>> BEGIN Selected text

Harga
daging sapi harus Rp80.000 per kilogram. Itu perintah keras Presiden Joko
Widodo kepada segenap ‘pembantunya’, terutama menteri yang terkait langsung
dengan komoditas pangan itu.
Presiden
Jokowi pun sempat memanggil Menteri Pertanian Amran Sulaiman, Menteri
Perdagangan Thomas Lembong, dan Menteri BUMN Rini Soemarno menjelang Ramadan.
Mereka
dipanggil guna memberikan psy
war kepada pasar bahwa pemerintah sangat tidak bisa mentoleransi
lagi, jika harga komoditas pangan naik saat puasa.
Presiden
Jokowi sangat menginginkan harga pangan strategis turun, tidak stabil sekadar
stabil sehingga tidak membebani masyarakat.
Namun,
faktanya harga daging sapi belum juga turun meskipun sejumlah daerah sudah
menggelar operasi pasar daging sapi. Bahkan, petinggi di sejumlah daerah sudah
‘menyerah’. Tidak mungkin membuat harga daging sapi turun sekitar Rp80.000.
Sudah
tiga tahun berturut daging sapi menjadi primadona saat Ramadan dan Lebaran.
Artinya, sudah dua kali dalam pemerintahan Presiden Jokowi harga daging sapi
melonjak liar tak terkendali.
Sedari
awal perintah Presiden Jokowi itu diragukan sejumlah kalangan, termasuk
pedagang. Bahkan, Ketua Umum Ikatan Pedagang Pasar Indonesia (Ikappi) Abdullah
Mansuri menyatakan, harga daging sapi sulit menyentuh Rp80.000 per kg, meskipun
ada pasokan daging impor.
Alasannya,
daging beku tidak banyak diminati masyarakat. Daging beku selama ini lebih
cocok untuk konsumsi industri dan rumah makan.
Terkini,
Wakil Gubernur DKI Jakarta Djarot Saiful Hidayat menegaskan sudah mengikuti
instruksi Presiden Jokowi untuk menjual daging sapi di kisaran harga Rp80.000
per kg saat puasa hingga Lebaran tahun ini. Namun, ungkapnya, Pemprov DKI hanya
bisa menargetkan harga daging di bawah Rp100.000 per kg.
“Presiden
Jokowi berharap bisa menembus Rp80.000 per kg. Namun, saya rasa agak sulit.
Untuk jalan tengah, kami menargetkan harga daging bisa di bawah Rp100.000 per
kg,” ujarnya.
Berdasarkan
data Info Pangan Jakarta, daging sapi has (paha belakang) dibanderol Rp126.875
per kg pada Senin (13/6). Adapun daging sapi murni (semur) masih di level
Rp117.375 per kg.

>> END Selected text

Written task 1:
In the selected text, find "Artinya, sudah dua" and reproduce everything up to and including "pasokan daging impor.".
Written task 2:
Produce the text that comes next in the selected text.

>> BEGIN Given data

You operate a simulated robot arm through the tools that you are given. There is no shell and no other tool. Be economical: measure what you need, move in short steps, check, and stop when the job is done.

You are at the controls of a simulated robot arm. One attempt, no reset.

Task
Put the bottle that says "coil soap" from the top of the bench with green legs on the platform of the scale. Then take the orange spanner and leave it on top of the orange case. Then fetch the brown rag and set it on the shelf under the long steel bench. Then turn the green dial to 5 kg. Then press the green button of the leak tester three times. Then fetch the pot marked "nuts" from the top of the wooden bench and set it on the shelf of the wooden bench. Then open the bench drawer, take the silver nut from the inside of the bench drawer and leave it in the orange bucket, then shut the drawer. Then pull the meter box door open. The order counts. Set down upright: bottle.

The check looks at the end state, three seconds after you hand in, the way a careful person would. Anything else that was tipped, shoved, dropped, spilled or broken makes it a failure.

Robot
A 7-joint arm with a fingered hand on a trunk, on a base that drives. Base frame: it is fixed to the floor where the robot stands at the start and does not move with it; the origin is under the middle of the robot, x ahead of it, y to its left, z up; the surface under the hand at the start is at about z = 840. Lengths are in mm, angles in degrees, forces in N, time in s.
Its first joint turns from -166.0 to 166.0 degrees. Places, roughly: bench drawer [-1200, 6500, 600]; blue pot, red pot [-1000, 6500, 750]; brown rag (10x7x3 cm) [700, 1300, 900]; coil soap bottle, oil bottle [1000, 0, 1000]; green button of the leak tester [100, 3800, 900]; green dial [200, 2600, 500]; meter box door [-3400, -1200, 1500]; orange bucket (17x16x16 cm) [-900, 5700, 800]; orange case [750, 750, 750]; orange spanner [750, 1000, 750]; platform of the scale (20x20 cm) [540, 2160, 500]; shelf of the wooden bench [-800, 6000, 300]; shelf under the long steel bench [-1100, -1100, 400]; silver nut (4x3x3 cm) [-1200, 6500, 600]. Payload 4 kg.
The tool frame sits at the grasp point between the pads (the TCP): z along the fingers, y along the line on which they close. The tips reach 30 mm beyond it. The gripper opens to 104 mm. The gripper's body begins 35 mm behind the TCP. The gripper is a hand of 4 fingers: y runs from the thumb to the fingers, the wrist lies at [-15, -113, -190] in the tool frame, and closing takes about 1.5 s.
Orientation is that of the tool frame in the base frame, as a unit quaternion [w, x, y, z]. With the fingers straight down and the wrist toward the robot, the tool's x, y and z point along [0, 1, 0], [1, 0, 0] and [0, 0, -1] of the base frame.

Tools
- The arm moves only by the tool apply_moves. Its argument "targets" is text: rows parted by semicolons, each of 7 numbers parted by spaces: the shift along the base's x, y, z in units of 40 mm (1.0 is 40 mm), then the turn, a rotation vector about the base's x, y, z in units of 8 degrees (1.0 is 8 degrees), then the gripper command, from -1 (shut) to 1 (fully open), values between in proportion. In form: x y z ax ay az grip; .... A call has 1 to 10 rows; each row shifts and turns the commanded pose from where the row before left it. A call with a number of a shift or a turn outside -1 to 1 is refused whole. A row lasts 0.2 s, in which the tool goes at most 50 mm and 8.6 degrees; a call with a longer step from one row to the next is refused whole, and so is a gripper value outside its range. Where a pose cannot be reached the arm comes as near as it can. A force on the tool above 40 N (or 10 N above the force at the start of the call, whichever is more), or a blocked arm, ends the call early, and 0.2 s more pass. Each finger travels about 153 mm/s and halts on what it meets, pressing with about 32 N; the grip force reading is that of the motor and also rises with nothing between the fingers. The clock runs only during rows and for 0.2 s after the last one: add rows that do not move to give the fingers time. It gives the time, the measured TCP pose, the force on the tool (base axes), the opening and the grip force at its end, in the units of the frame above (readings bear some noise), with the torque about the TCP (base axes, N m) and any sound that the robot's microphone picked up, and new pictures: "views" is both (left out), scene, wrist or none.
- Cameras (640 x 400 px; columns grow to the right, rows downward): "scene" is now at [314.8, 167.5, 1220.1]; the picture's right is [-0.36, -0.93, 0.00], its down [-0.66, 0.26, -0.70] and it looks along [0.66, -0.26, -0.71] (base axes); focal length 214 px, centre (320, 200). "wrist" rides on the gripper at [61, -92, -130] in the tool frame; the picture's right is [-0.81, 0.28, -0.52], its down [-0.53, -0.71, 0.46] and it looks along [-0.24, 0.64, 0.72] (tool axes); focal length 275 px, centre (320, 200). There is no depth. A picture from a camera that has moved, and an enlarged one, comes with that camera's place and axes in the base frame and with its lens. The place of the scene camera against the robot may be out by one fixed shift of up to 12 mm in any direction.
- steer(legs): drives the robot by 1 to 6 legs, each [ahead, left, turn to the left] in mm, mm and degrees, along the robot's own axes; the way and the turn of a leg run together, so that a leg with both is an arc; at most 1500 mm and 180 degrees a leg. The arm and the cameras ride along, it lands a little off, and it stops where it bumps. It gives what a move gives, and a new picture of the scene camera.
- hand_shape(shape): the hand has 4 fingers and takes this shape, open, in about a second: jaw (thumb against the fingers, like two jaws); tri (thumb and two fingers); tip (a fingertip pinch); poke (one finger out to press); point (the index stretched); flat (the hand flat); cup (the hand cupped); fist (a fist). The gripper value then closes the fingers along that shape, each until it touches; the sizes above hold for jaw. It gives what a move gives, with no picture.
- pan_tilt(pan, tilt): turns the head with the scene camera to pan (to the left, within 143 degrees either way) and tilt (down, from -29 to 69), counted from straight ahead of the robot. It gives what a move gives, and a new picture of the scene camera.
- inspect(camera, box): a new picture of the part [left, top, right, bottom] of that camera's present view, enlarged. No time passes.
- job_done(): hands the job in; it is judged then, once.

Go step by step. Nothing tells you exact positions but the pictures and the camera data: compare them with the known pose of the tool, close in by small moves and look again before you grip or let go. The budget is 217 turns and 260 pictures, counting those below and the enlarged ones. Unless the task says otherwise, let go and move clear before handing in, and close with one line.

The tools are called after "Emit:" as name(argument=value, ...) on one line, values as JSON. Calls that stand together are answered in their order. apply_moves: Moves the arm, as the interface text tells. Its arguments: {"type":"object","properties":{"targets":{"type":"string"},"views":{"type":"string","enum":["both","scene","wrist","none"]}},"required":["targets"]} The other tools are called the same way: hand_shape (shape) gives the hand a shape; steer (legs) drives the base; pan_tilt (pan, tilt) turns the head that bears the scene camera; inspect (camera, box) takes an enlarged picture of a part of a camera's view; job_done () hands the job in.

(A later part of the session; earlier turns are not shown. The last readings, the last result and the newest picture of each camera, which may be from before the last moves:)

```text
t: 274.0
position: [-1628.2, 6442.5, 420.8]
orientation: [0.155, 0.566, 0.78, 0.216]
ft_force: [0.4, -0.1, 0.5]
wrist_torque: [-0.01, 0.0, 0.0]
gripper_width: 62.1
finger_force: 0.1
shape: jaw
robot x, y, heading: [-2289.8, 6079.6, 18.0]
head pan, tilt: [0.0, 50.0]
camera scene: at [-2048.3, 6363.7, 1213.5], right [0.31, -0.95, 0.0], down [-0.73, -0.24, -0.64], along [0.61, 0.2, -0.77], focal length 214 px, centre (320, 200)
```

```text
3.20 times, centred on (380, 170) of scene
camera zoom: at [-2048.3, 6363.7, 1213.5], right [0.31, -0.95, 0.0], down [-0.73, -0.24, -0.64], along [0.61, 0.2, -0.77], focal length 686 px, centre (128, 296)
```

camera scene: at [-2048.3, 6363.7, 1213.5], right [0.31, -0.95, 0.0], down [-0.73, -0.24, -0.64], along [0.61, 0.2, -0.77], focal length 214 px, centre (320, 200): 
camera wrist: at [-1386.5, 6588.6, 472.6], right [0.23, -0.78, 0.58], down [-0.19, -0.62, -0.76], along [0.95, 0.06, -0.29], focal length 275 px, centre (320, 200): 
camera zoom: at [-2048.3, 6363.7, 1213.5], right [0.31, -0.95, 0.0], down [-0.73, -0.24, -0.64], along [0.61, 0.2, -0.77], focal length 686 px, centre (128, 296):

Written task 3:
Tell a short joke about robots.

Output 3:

>> END Given data

Output 1:
Artinya, sudah dua kali dalam pemerintahan Presiden Jokowi harga daging sapi
melonjak liar tak terkendali.
Sedari
awal perintah Presiden Jokowi itu diragukan sejumlah kalangan, termasuk
pedagang. Bahkan, Ketua Umum Ikatan Pedagang Pasar Indonesia (Ikappi) Abdullah
Mansuri menyatakan, harga daging sapi sulit menyentuh Rp80.000 per kg, meskipun
ada pasokan daging impor.

Output 2:
Mantan
Wali Kota Blitar itu mengatakan gejolak harga daging saat Puasa dan jelang
Lebaran memang persoalan pelik. Dia menduga hal ini terjadi lantaran ada oknum
alias mafia daging yang mempermainkan harga.
Benarkah
ada permainan mafia?
Komisi
Pengawas Persaingan Usaha (KPPU) menilai kenaikan harga daging sapi yang
terjadi di hampir seluruh daerah di Indonesia bukan akibat kartel alias mafia.
Hal
ini berbeda dengan kondisi pada 2015, pada waktu itu KPPU menghukum 32 feedlotter (pengusaha
penggemukan sapi) karena menahan pasokan.
Ketua
KPPU Syarkawi Rauf menegaskan, kenaikan harga daging sapi pada tahun ini
terutama disebabkan oleh kekurangan pasokan sapi lokal siap potong.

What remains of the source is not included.